Current Issues: Cable Television
• Cable operators realized that once they provided
unique programming, they could move into
densely populated suburban and urban areas.
• Today, more than 80% of viewers have cable.
• 1979: ESPN’s satellite signal was delivered to
cable systems across the country, providing sports
coverage beyond anything available over the air.
• ESPN expanded to include ESPN2, ESPNEWS,
ESPN Classic, and no less than 25 owned or coowned networks throughout the world.
Current Issues: Cable Television
(cont.)
• As TV dials have grown more diverse, TV
audiences have divided into ever-smaller chunks.

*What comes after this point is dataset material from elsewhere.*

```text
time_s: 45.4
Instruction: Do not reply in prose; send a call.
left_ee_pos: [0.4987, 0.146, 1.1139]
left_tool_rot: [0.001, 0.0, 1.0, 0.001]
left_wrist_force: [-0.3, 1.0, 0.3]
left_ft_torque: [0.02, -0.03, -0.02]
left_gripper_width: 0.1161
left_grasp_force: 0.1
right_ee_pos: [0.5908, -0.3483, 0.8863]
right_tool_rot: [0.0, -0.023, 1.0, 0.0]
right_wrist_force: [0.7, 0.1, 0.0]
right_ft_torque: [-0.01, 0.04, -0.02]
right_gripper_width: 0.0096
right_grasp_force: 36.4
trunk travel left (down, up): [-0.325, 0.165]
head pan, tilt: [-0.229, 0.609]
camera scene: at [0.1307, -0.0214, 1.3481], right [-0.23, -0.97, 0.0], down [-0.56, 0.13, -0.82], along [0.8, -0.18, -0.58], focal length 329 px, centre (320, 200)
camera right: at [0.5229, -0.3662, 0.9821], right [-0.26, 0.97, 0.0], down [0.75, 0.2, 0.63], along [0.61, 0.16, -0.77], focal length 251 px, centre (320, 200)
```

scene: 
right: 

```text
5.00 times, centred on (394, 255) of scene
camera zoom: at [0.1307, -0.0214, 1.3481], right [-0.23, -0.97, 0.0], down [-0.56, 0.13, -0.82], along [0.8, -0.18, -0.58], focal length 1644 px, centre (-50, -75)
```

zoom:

• ESPN and other specialty services pursue niche
programming, hoping to reach some of the people
all of the time.
• Financial success depends on creating
– An audience that is either large enough to
attract advertisers who will pay the bills or
– An audience eager enough to purchase
information and entertainment in numbers great
enough to cover cost of production
Where Do We Go from Here?
• New electronic environment presents both
opportunities and challenges.
– The financially beneficial and symbiotic
relationship between television and sports may
eventually kill the golden goose—prime-time
games alienate young fans because of the PM
timeslot.
– Women’s sports have benefited greatly from the
multichannel television environment.
– Combination of potentially valuable audience and
available broadcast time offers opportunity for
international sports of soccer, rugby, and cricket.
Where Do We Go from Here?
(cont.)
• Specific audiences are smaller than in the past;
however, advertising revenue is less and cash
rewards for playing on television have diminished.
• Revenue sharing between networks and
leagues/teams: Spreads the risk between the
broadcaster and the rights holder.
– Frees broadcasters from financial burdens and
forces teams/leagues to become active partners
and to market and promote their games.